*To be done*: Copy out all the data, word for word.

*Recorded data*:

-------------------------

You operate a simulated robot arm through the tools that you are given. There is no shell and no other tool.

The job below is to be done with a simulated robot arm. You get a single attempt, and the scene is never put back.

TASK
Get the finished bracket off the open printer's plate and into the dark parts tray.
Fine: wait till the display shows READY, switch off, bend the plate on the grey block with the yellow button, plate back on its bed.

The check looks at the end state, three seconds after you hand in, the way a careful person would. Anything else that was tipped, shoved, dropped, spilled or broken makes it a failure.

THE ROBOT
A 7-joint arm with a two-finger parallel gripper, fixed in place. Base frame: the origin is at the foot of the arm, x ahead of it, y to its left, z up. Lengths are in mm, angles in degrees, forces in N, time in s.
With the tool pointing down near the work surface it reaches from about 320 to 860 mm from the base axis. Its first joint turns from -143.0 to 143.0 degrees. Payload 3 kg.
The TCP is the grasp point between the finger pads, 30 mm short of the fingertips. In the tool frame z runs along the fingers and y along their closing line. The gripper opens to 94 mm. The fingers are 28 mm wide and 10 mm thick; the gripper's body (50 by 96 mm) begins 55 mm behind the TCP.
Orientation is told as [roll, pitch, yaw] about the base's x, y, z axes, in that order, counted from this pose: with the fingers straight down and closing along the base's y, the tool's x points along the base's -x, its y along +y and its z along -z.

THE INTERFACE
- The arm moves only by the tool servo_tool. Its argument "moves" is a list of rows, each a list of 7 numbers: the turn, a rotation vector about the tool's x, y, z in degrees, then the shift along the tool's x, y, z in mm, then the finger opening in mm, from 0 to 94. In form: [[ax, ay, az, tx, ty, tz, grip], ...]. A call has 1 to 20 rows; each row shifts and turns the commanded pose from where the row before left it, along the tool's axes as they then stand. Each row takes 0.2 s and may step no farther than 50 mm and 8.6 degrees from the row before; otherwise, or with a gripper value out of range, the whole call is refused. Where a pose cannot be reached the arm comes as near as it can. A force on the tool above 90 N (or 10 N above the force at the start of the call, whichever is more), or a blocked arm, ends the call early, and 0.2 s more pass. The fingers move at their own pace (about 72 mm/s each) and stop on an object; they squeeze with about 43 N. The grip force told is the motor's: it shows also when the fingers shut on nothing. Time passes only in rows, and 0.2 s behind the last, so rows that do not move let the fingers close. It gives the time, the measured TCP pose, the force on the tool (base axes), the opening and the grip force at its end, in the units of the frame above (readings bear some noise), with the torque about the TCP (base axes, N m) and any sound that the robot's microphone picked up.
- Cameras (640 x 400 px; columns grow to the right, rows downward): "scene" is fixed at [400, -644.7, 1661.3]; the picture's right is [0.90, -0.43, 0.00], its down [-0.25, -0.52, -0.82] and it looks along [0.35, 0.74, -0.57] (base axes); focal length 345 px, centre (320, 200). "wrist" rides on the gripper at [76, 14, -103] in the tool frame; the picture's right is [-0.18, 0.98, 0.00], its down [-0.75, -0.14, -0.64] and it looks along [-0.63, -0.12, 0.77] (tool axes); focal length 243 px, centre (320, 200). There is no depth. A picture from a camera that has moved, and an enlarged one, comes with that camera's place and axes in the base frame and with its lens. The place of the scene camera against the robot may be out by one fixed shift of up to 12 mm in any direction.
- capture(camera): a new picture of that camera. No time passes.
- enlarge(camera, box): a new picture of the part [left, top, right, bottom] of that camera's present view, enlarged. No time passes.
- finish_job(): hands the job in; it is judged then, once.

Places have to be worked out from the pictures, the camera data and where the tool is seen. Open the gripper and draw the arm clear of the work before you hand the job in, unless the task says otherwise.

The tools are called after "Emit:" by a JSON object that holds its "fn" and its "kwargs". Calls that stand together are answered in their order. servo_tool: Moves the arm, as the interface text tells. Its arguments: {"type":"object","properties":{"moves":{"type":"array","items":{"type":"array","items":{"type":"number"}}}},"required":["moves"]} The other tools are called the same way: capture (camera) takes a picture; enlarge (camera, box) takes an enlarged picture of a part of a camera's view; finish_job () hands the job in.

-------------------------

*Written response*:
You operate a simulated robot arm through the tools that you are given. There is no shell and no other tool.

The job below is to be done with a simulated robot arm. You get a single attempt, and the scene is never put back.

TASK
Get the finished bracket off the open printer's plate and into the dark parts tray.
Fine: wait till the display shows READY, switch off, bend the plate on the grey block with the yellow button, plate back on its bed.

The check looks at the end state, three seconds after you hand in, the way a careful person would. Anything else that was tipped, shoved, dropped, spilled or broken makes it a failure.

THE ROBOT
A 7-joint arm with a two-finger parallel gripper, fixed in place. Base frame: the origin is at the foot of the arm, x ahead of it, y to its left, z up. Lengths are in mm, angles in degrees, forces in N, time in s.
With the tool pointing down near the work surface it reaches from about 320 to 860 mm from the base axis. Its first joint turns from -143.0 to 143.0 degrees. Payload 3 kg.
The TCP is the grasp point between the finger pads, 30 mm short of the fingertips. In the tool frame z runs along the fingers and y along their closing line. The gripper opens to 94 mm. The fingers are 28 mm wide and 10 mm thick; the gripper's body (50 by 96 mm) begins 55 mm behind the TCP.
Orientation is told as [roll, pitch, yaw] about the base's x, y, z axes, in that order, counted from this pose: with the fingers straight down and closing along the base's y, the tool's x points along the base's -x, its y along +y and its z along -z.

THE INTERFACE
- The arm moves only by the tool servo_tool. Its argument "moves" is a list of rows, each a list of 7 numbers: the turn, a rotation vector about the tool's x, y, z in degrees, then the shift along the tool's x, y, z in mm, then the finger opening in mm, from 0 to 94. In form: [[ax, ay, az, tx, ty, tz, grip], ...]. A call has 1 to 20 rows; each row shifts and turns the commanded pose from where the row before left it, along the tool's axes as they then stand. Each row takes 0.2 s and may step no farther than 50 mm and 8.6 degrees from the row before; otherwise, or with a gripper value out of range, the whole call is refused. Where a pose cannot be reached the arm comes as near as it can. A force on the tool above 90 N (or 10 N above the force at the start of the call, whichever is more), or a blocked arm, ends the call early, and 0.2 s more pass. The fingers move at their own pace (about 72 mm/s each) and stop on an object; they squeeze with about 43 N. The grip force told is the motor's: it shows also when the fingers shut on nothing. Time passes only in rows, and 0.2 s behind the last, so rows that do not move let the fingers close. It gives the time, the measured TCP pose, the force on the tool (base axes), the opening and the grip force at its end, in the units of the frame above (readings bear some noise), with the torque about the TCP (base axes, N m) and any sound that the robot's microphone picked up.
- Cameras (640 x 400 px; columns grow to the right, rows downward): "scene" is fixed at [400, -644.7, 1661.3]; the picture's right is [0.90, -0.43, 0.00], its down [-0.25, -0.52, -0.82] and it looks along [0.35, 0.74, -0.57] (base axes); focal length 345 px, centre (320, 200). "wrist" rides on the gripper at [76, 14, -103] in the tool frame; the picture's right is [-0.18, 0.98, 0.00], its down [-0.75, -0.14, -0.64] and it looks along [-0.63, -0.12, 0.77] (tool axes); focal length 243 px, centre (320, 200). There is no depth. A picture from a camera that has moved, and an enlarged one, comes with that camera's place and axes in the base frame and with its lens. The place of the scene camera against the robot may be out by one fixed shift of up to 12 mm in any direction.
- capture(camera): a new picture of that camera. No time passes.
- enlarge(camera, box): a new picture of the part [left, top, right, bottom] of that camera's present view, enlarged. No time passes.
- finish_job(): hands the job in; it is judged then, once.

Places have to be worked out from the pictures, the camera data and where the tool is seen. Open the gripper and draw the arm clear of the work before you hand the job in, unless the task says otherwise.

The tools are called after "Emit:" by a JSON object that holds its "fn" and its "kwargs". Calls that stand together are answered in their order. servo_tool: Moves the arm, as the interface text tells. Its arguments: {"type":"object","properties":{"moves":{"type":"array","items":{"type":"array","items":{"type":"number"}}}},"required":["moves"]} The other tools are called the same way: capture (camera) takes a picture; enlarge (camera, box) takes an enlarged picture of a part of a camera's view; finish_job () hands the job in.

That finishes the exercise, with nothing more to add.